## GIVEN EXERCISE 1:
Set down the supplied passage as it stands from "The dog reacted" to "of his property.", and nothing more.
## GIVEN EXERCISE 2:
I need the supplied passage continued from the place where it stops.

start SUPPLIED PASSAGE

Pubdate: Thu, 11 Nov 2004
Source: Washington Post (DC)
Copyright: 2004 The Washington Post Company
Contact:  http://www.washingtonpost.com/
Details: http://www.mapinc.org/media/491
Author: Charles Lane

JUSTICES HEAR CASE ON DRUG-DETECTION DOGS

High Court Is Asked to Decide on Legality of Such Searches
During Traffic Stops

Nothing seemed unusual on the afternoon six years ago when Illinois
state trooper Daniel Gillette pulled Roy Caballes over for driving six
miles per hour faster than the posted speed limit of 65.

Gillette indicated he would let Caballes off with a warning. But as
Gillette went through some paperwork, a second trooper arrived with a
drug-detection dog and began to stroll around Caballes's car.

The dog reacted to the scent of drugs in the trunk, and the troopers
opened it to find a shipment of marijuana. Caballes was convicted of
drug trafficking and sentenced to 12 years in prison.

Yesterday, the Supreme Court heard oral arguments in the case. To be
decided is whether using a drug-detection dog on a car pulled over for
a traffic offense is an invasion of privacy for which police need a
specific justification, or merely an aspect of modern law enforcement
no more intrusive than the sniffer dogs that routinely patrol airports
and bus stations.

At trial, police said Caballes's dress and demeanor fit the profile of
a drug dealer. But Caballes objected that the use of the dog amounted
to an unconstitutional search of his property.

Last year, the Illinois Supreme Court threw out Caballes's conviction.
The court ruled 4 to 3 that Gillette had extended the traffic stop
based on "nothing more than a vague hunch" that Caballes was involved
in a drug crime, and that, without that unlawful delay, there could
have been no sniffing of the car.

end SUPPLIED PASSAGE
start DATA SEGMENT

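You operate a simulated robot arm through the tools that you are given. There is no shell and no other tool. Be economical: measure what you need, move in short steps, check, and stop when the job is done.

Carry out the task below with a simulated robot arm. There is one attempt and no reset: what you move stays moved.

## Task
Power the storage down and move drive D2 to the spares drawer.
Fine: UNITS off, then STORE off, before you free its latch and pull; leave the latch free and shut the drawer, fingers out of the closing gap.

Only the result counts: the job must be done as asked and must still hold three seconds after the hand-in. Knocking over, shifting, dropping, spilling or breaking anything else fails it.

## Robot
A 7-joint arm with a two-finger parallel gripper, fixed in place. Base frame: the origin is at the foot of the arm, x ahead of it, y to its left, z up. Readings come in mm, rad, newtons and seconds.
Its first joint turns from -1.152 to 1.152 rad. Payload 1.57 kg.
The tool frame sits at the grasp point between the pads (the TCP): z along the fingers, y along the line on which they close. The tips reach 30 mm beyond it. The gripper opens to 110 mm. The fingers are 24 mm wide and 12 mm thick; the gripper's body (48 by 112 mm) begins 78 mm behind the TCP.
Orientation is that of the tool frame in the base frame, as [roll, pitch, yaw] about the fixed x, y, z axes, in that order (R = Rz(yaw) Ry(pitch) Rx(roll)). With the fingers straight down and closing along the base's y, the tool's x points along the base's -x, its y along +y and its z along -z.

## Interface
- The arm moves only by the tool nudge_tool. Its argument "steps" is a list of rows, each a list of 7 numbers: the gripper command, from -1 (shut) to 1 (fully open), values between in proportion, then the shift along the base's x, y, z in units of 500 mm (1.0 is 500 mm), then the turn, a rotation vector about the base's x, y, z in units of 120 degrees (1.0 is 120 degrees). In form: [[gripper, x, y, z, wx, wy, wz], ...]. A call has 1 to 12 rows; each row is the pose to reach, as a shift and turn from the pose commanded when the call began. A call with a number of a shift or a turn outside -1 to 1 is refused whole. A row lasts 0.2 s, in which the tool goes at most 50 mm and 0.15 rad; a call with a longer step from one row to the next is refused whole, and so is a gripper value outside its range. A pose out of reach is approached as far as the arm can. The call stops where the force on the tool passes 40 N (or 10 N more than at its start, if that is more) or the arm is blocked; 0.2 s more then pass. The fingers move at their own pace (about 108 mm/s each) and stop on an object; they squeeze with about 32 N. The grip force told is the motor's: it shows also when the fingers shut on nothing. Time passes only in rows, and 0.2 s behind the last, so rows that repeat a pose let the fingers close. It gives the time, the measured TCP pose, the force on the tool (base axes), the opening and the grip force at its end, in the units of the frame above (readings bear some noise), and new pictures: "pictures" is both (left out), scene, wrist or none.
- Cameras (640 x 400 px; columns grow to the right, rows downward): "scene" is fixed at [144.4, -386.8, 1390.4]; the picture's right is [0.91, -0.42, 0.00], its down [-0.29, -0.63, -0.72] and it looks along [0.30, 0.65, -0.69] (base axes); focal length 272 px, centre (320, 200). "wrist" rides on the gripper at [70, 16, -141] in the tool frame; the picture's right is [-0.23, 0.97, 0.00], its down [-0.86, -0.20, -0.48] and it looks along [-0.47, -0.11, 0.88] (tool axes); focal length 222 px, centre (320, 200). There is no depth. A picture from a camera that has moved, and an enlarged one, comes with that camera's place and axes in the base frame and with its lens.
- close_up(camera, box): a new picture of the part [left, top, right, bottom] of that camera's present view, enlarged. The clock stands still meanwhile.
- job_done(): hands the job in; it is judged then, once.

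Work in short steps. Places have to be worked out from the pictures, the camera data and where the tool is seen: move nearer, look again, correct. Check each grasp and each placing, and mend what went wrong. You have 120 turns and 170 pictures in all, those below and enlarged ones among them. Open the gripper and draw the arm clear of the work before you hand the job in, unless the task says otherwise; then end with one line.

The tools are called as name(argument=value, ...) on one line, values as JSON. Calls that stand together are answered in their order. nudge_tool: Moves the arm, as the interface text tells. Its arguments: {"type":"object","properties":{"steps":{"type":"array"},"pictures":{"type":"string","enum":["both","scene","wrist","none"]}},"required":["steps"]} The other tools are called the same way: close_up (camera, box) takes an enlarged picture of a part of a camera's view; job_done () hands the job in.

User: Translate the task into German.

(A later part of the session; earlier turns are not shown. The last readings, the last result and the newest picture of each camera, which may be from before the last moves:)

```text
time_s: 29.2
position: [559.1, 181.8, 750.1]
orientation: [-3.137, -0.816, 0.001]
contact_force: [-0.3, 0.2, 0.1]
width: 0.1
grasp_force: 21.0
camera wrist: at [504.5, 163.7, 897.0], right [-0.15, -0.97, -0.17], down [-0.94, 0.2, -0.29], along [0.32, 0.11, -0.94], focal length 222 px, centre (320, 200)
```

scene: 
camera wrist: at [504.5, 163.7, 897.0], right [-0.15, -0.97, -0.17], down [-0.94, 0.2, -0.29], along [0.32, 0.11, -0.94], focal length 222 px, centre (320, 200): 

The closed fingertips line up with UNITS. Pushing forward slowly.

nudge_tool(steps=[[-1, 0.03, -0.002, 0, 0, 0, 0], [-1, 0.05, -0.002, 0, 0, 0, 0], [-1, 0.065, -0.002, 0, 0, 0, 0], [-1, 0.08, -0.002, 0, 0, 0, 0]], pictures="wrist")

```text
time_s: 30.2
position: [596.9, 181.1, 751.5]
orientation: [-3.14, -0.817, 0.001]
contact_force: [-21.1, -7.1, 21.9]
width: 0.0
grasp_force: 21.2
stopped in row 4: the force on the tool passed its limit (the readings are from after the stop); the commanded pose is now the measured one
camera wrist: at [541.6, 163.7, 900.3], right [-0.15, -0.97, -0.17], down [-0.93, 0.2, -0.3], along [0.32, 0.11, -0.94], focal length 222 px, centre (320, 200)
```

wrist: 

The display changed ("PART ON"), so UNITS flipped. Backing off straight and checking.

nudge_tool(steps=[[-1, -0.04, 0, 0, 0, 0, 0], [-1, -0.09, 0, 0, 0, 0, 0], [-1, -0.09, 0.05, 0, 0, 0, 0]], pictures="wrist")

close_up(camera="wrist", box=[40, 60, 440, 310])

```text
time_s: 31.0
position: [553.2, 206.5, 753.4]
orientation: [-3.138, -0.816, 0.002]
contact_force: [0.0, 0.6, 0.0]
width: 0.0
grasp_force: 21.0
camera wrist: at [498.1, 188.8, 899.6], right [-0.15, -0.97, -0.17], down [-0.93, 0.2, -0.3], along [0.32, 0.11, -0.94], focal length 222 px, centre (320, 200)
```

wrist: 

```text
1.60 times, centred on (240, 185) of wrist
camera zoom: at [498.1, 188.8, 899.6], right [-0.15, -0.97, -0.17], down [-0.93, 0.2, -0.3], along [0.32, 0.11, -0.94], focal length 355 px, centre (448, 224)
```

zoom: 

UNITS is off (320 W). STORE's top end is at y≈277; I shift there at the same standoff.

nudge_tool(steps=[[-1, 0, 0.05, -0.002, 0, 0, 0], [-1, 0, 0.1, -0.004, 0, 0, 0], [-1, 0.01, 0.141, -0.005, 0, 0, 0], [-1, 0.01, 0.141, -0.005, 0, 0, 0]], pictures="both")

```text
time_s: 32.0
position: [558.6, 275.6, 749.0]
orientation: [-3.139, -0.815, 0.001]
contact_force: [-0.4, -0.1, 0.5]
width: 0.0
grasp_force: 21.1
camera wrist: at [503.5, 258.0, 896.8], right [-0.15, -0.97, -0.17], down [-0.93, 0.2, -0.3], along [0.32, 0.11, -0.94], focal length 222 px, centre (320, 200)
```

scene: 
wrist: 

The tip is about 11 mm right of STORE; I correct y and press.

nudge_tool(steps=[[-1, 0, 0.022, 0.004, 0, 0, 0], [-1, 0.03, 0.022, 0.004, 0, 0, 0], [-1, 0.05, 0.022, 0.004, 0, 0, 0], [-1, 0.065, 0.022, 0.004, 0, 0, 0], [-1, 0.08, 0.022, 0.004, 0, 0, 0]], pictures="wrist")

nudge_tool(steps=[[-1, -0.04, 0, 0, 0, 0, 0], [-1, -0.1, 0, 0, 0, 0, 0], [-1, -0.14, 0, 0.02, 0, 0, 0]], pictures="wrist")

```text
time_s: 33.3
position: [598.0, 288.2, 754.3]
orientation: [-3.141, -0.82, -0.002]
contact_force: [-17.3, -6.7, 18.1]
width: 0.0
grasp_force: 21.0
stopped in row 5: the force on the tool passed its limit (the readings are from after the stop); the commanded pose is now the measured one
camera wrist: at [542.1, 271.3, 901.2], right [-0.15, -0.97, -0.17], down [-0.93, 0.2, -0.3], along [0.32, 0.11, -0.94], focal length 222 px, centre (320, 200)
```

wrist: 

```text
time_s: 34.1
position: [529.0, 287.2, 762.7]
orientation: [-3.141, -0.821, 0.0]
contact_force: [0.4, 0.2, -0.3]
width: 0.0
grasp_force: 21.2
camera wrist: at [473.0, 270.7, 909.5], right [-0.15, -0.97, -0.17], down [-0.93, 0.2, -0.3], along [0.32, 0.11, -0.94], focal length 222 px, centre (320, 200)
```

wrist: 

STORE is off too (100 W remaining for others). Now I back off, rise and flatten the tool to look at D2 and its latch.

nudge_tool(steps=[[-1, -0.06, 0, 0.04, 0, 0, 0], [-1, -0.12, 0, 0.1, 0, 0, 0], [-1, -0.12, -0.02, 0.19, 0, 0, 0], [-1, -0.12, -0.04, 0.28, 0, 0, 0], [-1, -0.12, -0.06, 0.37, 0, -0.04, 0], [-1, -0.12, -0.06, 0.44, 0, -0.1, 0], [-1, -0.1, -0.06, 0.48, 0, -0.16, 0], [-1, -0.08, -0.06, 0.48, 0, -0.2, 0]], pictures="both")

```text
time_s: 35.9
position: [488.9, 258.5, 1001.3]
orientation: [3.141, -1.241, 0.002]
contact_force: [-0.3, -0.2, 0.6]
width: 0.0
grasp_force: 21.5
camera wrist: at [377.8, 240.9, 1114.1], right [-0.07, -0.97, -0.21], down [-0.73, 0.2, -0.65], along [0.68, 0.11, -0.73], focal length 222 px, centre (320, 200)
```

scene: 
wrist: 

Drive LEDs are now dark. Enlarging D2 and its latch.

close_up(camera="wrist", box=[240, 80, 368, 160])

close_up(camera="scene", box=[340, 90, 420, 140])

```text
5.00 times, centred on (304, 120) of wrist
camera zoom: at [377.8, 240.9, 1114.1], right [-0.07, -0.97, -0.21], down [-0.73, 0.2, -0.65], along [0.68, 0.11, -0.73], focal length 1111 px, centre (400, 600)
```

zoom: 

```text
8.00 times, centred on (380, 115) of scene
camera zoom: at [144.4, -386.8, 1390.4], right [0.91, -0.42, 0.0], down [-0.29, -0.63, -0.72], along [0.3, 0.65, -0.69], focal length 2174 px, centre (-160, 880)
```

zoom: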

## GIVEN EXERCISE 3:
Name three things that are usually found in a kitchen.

end DATA SEGMENT

## WRITTEN RESPONSE 1:
The dog reacted to the scent of drugs in the trunk, and the troopers
opened it to find a shipment of marijuana. Caballes was convicted of
drug trafficking and sentenced to 12 years in prison.

Yesterday, the Supreme Court heard oral arguments in the case. To be
decided is whether using a drug-detection dog on a car pulled over for
a traffic offense is an invasion of privacy for which police need a
specific justification, or merely an aspect of modern law enforcement
no more intrusive than the sniffer dogs that routinely patrol airports
and bus stations.

At trial, police said Caballes's dress and demeanor fit the profile of
a drug dealer. But Caballes objected that the use of the dog amounted
to an unconstitutional search of his property.

## WRITTEN RESPONSE 2:
Civil libertarians say that the court must prevent police from turning
every routine traffic stop into a drug investigation. A contrary
ruling, said Steven R. Shapiro, legal director of the American Civil
Liberties Union, would be "an invitation to racial profiling."

The state of Illinois, supported by the Bush administration, appealed
the case to the U.S. Supreme Court. It argued that the justices made
clear in previous cases that dog sniffs are not searches and that they
require no special justification.

In 1983, the court ruled that airport authorities did not need a
warrant to have dogs sniff luggage in a public section of an airport.
It called the sniff "much less intrusive than a typical search." And
in 2000, the court observed in a nonbinding portion of an opinion that
similar logic could apply to the use of a dog to sniff a car's exterior.

"Dog sniffs are very unique," Illinois Attorney General Lisa Madigan
told the justices yesterday. "They are only going to reveal the
presence or absence of contraband, and this court has held that there
is no privacy interest in contraband."

Dog sniffing is "a technique we want to encourage law enforcement to
use," added Christopher A. Wray, an assistant attorney general
representing the Bush administration.

For the most part, the justices seemed sympathetic to this
position.

"This court in two decisions . . . said that a sniff is not a search,"
Justice Sandra Day O'Connor told Caballes's attorney, Ralph E. Meczyk.
"Do you want us to reverse that?"

Meczyk replied that the "legitimate purpose" of the traffic stop in
the Caballes case was "unrelated to the purpose of the dog sniff."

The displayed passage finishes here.